Romney spoke to radio talk show host Hugh Hewitt. “I support military action in Libya,” he said. “I support our troops there in the mission that they’ve been given. But let me also note that thus far the president has been unable to construct a foreign policy, any foreign policy. . . . Without a compass to guide him in our increasingly turbulent world, he’s tentative, indecisive, timid and nuanced.”

Hewitt asked: Did Obama wait too long to strike in Libya? Romney answered implicitly. “There’s no question but that his inability to have a clear and convincing foreign policy made him delegate to the United Nations and the Arab League a decision about our involvement there,” he said.

But he then referred back to the Lockerbie bombing, not the rebel uprising, as the apparent justification for getting rid of Gaddafi. He suggested he would have moved unilaterally but did not say so explicitly. Nor did he outline the steps that should be followed now to oust the Libyan dictator. Aides said his comments spoke for themselves.

Barbour initially declined to criticize the president. But on Wednesday in a radio interview, he said the administration hasn’t provided the kind of leadership other countries have always looked to the United States to provide. “We see that when you don’t have strong leadership from the strongest country in the world, then everybody else scatters out and breaks up,” he said.

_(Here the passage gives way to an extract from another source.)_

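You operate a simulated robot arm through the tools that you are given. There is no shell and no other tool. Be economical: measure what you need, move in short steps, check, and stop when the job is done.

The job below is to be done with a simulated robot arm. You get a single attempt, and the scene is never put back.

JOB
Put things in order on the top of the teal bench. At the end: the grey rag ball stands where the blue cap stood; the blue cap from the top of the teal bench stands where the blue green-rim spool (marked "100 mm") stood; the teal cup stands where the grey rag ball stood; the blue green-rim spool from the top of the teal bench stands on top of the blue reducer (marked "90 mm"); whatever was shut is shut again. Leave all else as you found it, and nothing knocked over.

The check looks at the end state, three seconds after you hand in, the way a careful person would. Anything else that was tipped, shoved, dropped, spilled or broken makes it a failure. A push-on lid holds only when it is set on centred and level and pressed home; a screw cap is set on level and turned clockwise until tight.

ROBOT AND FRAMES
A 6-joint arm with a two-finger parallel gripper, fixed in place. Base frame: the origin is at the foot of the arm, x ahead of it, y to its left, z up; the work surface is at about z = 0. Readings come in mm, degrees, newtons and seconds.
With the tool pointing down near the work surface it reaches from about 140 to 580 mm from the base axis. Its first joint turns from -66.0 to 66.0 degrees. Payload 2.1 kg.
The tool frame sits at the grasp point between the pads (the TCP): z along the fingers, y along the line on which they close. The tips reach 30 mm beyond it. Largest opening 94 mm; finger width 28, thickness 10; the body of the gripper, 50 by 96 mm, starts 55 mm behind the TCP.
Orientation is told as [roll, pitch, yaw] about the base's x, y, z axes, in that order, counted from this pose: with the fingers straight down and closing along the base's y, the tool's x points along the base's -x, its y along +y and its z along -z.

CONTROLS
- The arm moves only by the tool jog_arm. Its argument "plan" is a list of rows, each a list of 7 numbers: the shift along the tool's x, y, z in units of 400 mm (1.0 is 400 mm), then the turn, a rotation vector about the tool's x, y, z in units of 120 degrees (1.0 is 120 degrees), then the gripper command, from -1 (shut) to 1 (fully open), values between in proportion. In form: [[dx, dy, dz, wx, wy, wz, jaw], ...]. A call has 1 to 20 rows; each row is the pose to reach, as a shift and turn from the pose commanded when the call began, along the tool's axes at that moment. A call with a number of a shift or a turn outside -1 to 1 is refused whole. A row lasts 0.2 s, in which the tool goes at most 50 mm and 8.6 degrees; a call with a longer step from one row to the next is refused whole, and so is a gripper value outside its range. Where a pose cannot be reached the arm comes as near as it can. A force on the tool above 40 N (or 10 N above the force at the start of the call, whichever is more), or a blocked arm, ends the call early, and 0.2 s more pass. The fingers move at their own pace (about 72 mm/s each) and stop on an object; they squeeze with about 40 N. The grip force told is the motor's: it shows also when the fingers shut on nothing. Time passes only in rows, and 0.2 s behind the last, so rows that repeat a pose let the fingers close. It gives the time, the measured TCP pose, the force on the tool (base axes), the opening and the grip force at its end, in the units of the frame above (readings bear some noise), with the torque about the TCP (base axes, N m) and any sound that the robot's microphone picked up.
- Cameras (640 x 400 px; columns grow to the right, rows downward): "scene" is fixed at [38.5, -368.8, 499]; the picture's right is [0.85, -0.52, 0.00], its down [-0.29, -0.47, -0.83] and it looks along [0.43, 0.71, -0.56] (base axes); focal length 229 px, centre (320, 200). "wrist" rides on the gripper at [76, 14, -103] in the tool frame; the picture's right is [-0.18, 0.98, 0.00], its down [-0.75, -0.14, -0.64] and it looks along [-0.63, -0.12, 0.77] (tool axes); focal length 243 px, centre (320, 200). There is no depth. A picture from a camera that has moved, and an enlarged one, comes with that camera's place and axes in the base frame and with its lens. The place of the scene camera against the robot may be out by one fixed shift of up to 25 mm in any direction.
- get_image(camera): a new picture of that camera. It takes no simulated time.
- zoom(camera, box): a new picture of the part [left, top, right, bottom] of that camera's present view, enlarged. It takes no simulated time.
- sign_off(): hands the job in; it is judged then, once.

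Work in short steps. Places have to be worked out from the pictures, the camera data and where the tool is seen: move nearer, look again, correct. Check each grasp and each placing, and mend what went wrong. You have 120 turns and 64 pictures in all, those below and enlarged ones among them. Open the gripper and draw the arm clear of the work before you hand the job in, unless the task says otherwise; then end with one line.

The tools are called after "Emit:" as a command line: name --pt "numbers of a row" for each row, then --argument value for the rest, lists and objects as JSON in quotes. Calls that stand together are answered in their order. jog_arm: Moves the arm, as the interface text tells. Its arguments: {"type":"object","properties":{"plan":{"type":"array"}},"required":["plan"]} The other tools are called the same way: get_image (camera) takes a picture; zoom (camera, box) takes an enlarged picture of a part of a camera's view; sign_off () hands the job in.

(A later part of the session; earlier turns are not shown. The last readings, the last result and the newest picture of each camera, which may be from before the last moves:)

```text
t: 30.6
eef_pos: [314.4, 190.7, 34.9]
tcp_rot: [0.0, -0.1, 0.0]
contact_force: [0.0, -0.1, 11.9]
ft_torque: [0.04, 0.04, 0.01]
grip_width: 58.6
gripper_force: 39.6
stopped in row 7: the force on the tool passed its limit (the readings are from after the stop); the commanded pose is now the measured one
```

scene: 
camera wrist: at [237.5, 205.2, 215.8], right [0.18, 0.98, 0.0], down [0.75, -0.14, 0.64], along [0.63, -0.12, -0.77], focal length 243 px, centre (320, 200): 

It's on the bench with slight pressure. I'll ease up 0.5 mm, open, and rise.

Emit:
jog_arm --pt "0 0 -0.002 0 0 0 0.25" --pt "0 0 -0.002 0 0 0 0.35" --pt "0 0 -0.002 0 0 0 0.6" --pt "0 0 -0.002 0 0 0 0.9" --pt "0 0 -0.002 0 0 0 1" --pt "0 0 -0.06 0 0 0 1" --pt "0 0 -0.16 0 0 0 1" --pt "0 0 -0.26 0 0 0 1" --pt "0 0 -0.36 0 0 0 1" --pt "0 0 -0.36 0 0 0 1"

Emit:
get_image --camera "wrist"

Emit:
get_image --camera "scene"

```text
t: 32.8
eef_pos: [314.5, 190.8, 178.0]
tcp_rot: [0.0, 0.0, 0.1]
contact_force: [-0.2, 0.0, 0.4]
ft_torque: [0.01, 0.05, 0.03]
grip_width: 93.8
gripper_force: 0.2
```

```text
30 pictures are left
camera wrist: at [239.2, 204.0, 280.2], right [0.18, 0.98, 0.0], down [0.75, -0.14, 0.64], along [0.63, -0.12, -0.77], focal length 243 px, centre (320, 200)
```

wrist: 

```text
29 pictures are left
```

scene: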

Barbour, however, continued to express reservations about a military mission, as he did before the no-fly zone went into effect. Asking “what are we doing in Libya,” he said, “We have to be careful, in my mind, about getting into nation building exercises, whether it’s in Libya or somewhere else.”

The Republicans sound more hawkish than the president. They appear far more enthusiastic than Obama about the unilateral use of military force. But like the president, they are grappling with a conflict and conditions that make certitude difficult, and their statements show it.